Four of the world's most credentialed climate scientists just published a warning that solar geoengineering, the increasingly fashionable idea of blasting reflective particles into the stratosphere to cool the planet, could trigger a temperature swing of up to 30 degrees Celsius if it ever gets switched off. That's not a typo. Thirty degrees. For context, the entire difference between an ice age and today is about 5 degrees.

What Is Solar Geoengineering and Why Is Everyone Suddenly Talking About It

The pitch sounds simple enough. We're not cutting carbon emissions fast enough, so why not buy ourselves some time by dimming the sun a little? Inject sulfur dioxide or other reflective aerosols into the stratosphere, bounce some sunlight back into space, and voila, cooler planet. Problem managed.

The Guardian recently ran a series declaring it's time to seriously talk about geoengineering.

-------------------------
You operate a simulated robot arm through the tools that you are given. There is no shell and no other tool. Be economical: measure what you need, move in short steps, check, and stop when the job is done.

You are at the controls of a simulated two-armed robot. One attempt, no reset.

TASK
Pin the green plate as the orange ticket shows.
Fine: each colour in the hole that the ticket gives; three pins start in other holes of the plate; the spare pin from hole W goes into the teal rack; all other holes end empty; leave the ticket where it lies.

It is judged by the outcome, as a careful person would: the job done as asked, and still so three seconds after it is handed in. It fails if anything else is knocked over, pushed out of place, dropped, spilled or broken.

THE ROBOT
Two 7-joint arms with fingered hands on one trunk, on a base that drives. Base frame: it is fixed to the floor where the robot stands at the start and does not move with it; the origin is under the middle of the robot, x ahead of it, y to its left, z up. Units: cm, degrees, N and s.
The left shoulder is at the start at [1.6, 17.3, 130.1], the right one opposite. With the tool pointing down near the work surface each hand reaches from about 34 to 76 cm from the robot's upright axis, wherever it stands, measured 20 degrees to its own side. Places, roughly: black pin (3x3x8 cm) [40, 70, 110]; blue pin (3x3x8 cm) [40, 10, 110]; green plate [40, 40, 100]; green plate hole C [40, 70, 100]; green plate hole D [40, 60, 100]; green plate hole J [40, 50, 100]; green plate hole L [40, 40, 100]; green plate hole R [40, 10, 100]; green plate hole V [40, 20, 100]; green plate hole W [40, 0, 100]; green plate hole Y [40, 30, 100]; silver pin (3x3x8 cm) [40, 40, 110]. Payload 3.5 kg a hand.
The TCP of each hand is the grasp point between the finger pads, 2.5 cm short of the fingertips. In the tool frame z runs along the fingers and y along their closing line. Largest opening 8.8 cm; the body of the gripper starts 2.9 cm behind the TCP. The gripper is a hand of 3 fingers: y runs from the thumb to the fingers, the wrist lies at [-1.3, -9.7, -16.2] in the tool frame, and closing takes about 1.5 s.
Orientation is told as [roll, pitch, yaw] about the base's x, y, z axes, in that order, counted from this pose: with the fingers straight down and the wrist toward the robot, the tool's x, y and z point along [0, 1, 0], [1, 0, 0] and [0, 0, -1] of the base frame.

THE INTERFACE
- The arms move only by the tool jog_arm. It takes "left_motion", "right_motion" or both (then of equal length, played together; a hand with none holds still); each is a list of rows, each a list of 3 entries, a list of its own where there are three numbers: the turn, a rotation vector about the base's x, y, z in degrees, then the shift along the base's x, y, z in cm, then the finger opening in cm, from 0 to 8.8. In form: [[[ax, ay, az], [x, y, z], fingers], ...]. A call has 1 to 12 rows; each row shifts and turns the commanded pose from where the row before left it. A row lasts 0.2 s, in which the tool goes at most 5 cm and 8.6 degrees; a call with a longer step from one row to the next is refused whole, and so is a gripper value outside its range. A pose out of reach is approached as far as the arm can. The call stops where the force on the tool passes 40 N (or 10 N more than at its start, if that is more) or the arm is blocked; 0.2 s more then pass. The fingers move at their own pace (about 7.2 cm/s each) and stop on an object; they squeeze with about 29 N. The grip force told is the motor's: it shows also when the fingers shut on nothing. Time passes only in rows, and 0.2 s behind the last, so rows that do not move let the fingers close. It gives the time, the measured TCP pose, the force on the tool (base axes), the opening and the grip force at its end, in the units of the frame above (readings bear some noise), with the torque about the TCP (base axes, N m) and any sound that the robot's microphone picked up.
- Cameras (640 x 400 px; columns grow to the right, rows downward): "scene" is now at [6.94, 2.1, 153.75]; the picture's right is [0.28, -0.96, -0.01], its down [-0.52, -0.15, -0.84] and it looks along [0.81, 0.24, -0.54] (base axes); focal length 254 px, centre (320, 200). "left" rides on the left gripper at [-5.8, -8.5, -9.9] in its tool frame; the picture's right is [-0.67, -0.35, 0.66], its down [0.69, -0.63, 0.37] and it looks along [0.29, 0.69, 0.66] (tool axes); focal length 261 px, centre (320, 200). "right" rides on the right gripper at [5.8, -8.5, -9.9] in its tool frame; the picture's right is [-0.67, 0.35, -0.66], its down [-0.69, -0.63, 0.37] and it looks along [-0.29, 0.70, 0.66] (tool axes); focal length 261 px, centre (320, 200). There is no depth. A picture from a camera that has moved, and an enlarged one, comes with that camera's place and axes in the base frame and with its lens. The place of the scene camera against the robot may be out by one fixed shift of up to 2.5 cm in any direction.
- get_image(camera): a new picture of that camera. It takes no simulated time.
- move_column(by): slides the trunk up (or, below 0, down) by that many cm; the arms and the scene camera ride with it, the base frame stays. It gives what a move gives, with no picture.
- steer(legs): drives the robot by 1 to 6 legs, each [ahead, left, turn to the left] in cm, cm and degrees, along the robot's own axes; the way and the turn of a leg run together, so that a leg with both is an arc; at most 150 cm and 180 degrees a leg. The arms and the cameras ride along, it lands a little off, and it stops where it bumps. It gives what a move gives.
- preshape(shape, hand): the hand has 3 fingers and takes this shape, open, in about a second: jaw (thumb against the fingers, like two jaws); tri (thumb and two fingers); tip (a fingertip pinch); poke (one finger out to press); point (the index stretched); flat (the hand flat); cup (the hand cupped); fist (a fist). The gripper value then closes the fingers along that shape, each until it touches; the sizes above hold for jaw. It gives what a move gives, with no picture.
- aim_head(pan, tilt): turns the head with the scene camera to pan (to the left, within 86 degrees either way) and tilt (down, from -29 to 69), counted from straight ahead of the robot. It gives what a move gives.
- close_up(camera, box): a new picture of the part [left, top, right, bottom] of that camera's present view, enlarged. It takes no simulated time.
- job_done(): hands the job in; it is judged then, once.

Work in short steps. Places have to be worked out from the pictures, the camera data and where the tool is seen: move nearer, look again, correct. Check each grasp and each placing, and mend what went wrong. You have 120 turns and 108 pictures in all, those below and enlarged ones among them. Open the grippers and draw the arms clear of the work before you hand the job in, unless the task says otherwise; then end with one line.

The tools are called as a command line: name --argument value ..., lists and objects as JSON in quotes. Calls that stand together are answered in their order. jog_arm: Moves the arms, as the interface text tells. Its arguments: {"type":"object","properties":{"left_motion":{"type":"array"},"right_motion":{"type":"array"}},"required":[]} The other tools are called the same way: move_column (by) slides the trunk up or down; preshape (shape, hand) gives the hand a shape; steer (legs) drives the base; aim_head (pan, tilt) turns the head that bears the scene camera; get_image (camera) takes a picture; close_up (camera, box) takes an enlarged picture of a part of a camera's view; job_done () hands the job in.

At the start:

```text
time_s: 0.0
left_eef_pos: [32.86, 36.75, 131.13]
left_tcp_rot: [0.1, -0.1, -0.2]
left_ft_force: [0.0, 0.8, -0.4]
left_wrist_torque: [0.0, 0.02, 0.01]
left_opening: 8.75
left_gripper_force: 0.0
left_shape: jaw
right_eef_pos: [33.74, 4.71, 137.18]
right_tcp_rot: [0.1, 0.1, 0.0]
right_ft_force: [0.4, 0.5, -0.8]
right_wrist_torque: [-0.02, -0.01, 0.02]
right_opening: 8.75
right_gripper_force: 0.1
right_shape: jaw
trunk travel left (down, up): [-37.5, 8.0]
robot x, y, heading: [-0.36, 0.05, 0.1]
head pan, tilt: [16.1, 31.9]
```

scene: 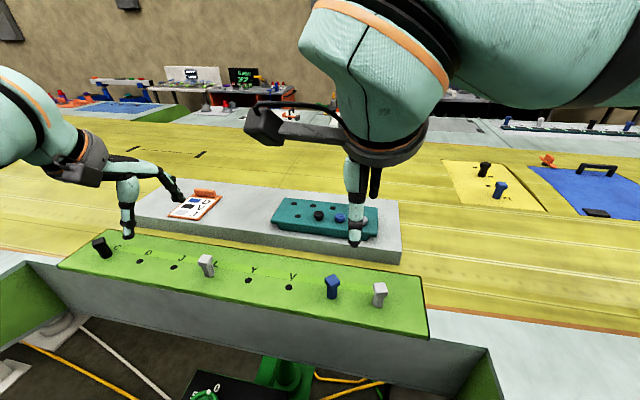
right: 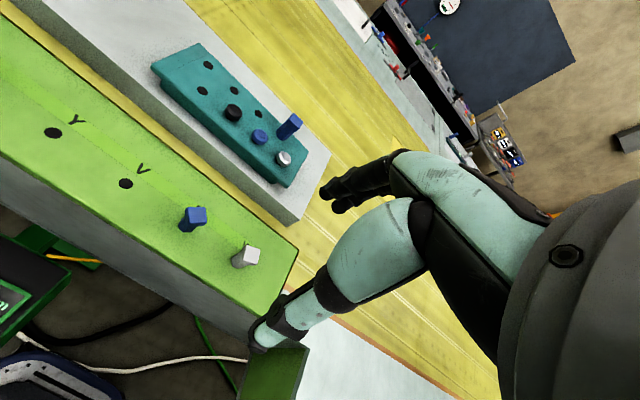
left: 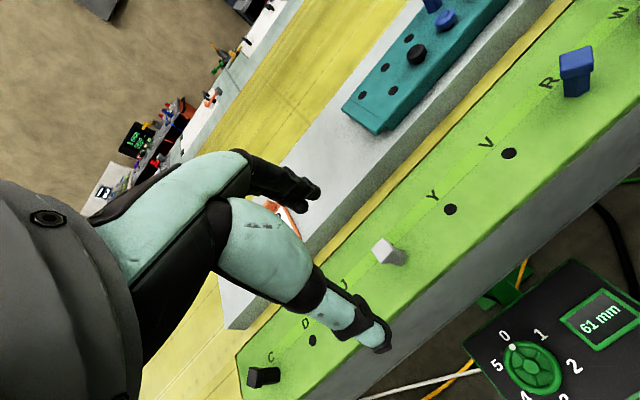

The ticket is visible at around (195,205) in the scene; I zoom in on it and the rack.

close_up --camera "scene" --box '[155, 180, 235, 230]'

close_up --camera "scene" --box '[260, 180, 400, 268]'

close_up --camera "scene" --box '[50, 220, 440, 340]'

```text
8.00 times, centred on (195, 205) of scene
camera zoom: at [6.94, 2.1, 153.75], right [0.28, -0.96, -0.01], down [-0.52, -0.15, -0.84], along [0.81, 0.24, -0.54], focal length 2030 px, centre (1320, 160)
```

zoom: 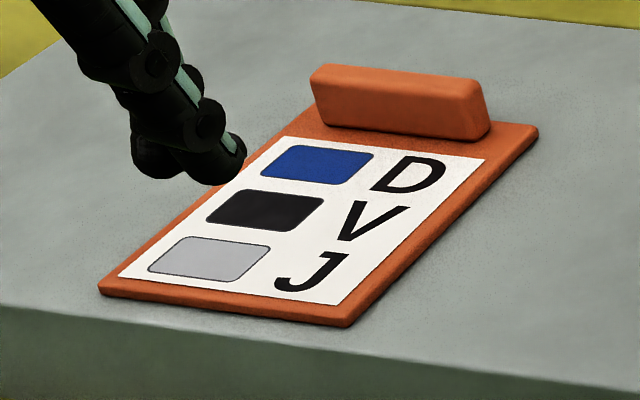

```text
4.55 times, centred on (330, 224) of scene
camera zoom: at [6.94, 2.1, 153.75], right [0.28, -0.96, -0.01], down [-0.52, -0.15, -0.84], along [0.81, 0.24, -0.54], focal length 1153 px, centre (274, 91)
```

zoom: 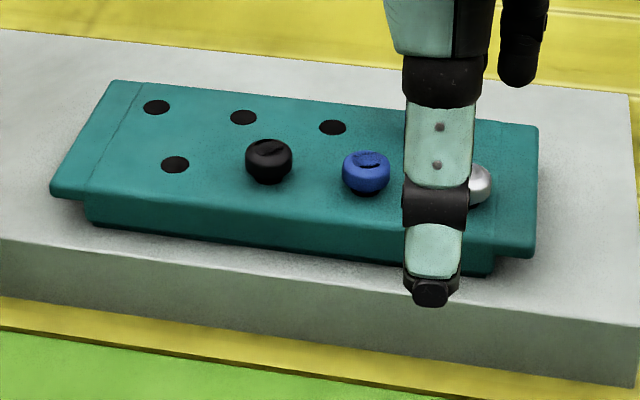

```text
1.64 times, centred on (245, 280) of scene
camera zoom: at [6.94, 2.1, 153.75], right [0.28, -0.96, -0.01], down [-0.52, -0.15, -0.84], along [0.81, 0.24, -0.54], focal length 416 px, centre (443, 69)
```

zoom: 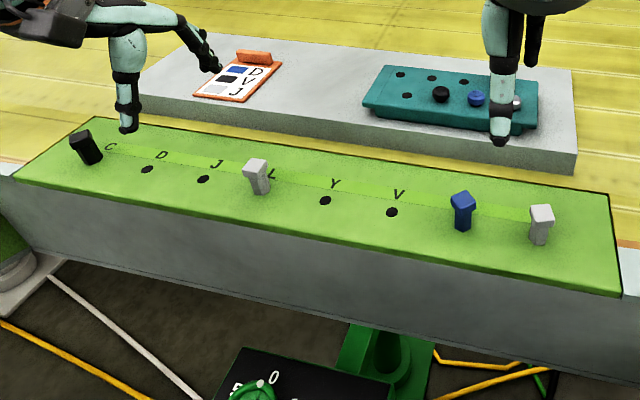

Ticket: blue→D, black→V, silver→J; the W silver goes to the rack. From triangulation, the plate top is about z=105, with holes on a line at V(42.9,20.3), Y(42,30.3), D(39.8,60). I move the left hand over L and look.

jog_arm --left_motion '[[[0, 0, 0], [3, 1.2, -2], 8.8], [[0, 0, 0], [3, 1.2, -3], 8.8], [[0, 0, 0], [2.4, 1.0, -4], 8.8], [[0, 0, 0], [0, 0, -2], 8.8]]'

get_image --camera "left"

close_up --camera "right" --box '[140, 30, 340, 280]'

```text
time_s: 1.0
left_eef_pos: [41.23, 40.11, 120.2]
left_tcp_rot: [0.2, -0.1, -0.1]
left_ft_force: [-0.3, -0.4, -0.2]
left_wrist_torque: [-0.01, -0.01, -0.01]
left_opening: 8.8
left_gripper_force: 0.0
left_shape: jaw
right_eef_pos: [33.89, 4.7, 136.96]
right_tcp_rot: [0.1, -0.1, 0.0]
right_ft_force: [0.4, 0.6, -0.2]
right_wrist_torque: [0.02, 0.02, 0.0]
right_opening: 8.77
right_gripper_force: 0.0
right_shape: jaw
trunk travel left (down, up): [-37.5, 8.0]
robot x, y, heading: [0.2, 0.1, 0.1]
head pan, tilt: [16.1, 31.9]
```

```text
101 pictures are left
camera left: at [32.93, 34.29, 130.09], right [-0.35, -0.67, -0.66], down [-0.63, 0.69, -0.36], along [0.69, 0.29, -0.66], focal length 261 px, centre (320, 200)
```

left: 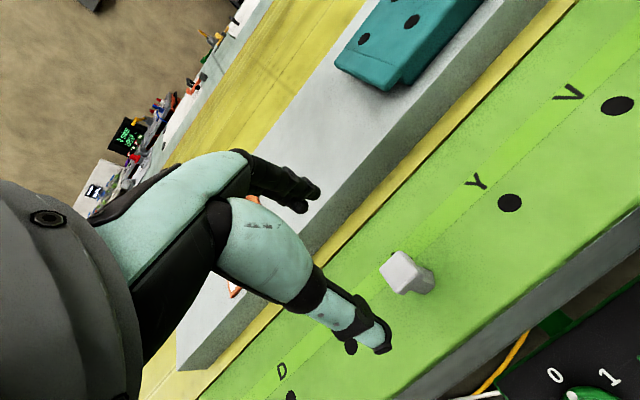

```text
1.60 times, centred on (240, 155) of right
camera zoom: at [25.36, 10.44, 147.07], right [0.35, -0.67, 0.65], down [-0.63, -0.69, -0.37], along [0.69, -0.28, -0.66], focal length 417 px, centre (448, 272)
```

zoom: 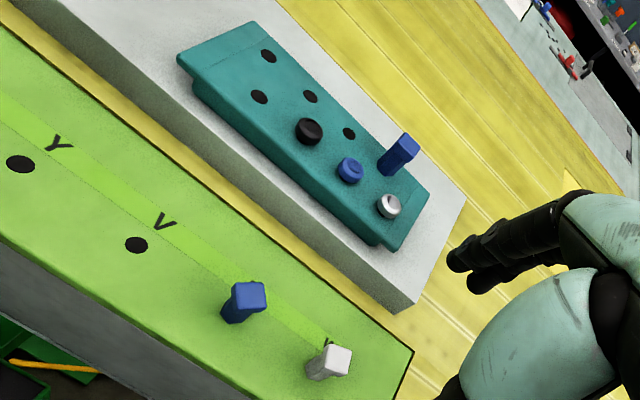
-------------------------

So a group of four scientists, Raymond Pierrehumbert, Julia Slingo, Michael Mann, and Valerie Masson-Delmotte, who between them have spent over a century studying climate physics, took the invitation seriously. Their response, also published in the Guardian, is essentially a very polite way of saying: please stop before you get us all killed.

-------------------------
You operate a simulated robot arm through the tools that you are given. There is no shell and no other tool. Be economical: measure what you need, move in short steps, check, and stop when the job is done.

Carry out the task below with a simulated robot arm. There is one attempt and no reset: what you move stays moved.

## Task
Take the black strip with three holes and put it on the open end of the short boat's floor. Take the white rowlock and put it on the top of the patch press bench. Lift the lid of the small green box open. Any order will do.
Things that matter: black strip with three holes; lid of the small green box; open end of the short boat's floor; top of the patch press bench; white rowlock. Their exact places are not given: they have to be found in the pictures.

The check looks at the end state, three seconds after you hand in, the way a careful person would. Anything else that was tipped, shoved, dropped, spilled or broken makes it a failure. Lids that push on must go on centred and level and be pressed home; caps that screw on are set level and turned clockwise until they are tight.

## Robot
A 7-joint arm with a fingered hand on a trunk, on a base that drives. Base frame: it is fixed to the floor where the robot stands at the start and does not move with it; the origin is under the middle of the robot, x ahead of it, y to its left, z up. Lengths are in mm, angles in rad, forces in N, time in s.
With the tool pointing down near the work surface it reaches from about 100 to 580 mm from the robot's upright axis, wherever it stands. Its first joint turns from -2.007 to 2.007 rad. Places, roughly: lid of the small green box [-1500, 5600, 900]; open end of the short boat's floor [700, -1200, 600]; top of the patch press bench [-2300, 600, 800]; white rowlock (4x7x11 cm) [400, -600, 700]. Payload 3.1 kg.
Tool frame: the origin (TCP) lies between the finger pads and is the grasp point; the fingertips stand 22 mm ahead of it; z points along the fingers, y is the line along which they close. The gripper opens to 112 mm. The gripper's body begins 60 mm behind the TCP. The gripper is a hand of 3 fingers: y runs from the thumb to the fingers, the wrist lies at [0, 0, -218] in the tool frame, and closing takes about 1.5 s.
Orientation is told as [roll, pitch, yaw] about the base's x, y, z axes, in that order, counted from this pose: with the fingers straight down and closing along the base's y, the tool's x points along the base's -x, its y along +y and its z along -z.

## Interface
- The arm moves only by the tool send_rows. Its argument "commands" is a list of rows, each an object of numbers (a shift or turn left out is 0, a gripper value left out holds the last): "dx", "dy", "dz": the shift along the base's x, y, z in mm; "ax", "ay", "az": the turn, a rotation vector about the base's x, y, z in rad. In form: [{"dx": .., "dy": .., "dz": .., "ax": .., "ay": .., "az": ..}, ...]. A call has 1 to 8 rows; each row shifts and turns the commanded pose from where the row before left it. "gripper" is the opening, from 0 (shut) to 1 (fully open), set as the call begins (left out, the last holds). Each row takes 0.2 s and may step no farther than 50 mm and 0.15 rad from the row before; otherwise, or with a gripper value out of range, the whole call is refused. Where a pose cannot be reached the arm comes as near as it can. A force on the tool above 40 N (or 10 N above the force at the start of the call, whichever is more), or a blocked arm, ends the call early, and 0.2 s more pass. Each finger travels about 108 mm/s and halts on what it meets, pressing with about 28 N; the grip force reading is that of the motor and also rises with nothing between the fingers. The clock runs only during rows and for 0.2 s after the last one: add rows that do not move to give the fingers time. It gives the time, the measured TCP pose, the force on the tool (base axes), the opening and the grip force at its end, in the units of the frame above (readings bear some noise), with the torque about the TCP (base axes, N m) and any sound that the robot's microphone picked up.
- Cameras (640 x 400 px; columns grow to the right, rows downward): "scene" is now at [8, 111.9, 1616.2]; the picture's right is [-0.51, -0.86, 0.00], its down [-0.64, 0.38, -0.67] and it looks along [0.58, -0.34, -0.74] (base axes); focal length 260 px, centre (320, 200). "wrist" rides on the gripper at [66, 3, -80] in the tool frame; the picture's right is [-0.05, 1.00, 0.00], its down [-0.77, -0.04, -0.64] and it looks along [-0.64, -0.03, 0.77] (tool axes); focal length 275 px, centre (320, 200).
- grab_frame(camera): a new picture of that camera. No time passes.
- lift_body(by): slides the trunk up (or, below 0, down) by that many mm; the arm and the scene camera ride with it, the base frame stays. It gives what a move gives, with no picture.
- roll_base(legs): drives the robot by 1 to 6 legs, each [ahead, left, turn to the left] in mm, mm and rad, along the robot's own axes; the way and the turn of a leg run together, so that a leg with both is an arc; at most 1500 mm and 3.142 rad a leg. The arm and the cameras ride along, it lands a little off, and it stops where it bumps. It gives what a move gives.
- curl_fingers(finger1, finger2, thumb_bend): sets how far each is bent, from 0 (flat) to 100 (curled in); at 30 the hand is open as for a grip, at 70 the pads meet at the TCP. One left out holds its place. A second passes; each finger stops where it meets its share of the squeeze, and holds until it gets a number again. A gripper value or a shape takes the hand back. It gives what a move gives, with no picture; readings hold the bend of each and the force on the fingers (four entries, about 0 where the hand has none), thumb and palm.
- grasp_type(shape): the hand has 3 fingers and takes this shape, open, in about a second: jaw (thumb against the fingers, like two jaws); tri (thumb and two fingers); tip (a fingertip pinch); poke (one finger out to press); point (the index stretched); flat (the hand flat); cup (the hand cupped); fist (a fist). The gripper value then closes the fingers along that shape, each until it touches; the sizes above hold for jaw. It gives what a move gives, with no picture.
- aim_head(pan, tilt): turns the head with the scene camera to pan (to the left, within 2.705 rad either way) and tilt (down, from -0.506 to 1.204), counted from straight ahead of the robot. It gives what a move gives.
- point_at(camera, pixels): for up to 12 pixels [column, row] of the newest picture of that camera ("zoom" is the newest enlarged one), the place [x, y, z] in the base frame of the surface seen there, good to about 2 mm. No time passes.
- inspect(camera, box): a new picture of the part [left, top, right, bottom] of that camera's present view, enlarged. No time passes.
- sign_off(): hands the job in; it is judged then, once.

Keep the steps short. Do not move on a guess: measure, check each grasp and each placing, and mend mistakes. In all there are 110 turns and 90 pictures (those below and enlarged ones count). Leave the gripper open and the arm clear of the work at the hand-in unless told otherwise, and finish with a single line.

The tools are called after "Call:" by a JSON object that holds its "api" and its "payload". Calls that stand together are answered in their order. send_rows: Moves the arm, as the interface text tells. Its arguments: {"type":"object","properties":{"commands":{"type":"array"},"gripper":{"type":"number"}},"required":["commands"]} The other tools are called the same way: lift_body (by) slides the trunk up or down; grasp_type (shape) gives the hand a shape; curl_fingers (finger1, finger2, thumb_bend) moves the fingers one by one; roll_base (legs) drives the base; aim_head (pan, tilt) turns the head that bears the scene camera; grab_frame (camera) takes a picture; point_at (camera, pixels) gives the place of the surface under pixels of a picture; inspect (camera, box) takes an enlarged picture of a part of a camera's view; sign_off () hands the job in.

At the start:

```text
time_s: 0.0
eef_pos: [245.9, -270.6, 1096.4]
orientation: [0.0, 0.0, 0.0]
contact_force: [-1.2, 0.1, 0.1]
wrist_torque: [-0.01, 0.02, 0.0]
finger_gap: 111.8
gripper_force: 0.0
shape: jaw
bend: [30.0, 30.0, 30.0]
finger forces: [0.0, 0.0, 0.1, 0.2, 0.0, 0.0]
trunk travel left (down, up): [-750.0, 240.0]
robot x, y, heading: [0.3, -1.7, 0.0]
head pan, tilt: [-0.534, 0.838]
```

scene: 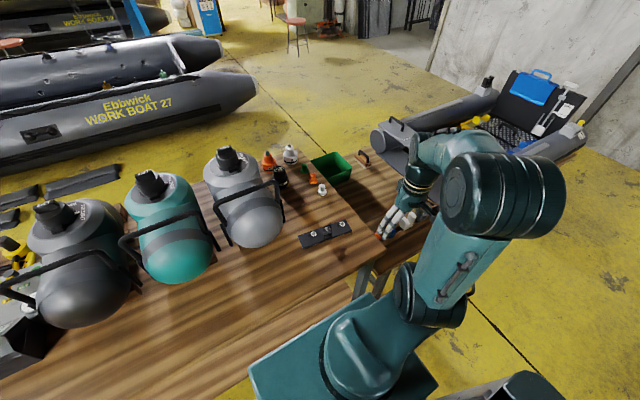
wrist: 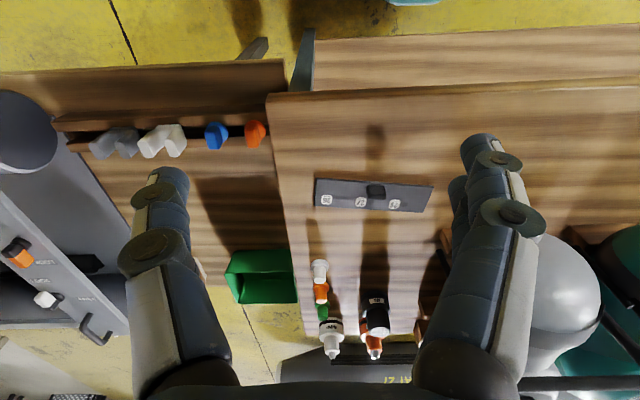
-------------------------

Beyond the stratospheric aerosol injection proposals getting the most attention, there's a whole carnival of other schemes being floated. Proposals to interfere with polar environments. Wildly expensive plans to dam the Bering Strait. The ambition is genuinely staggering. The scientific foundations, according to these four, are not.

The Termination Shock Problem Nobody Wants to Talk About

Here's the core problem with solar geoengineering and it's a genuinely terrifying one. Carbon dioxide, once you put it in the atmosphere, sticks around for millennia. A meaningful chunk of what we're emitting today will still be warming the planet thousands of years from now. That warming is locked in, building up like pressure behind a dam.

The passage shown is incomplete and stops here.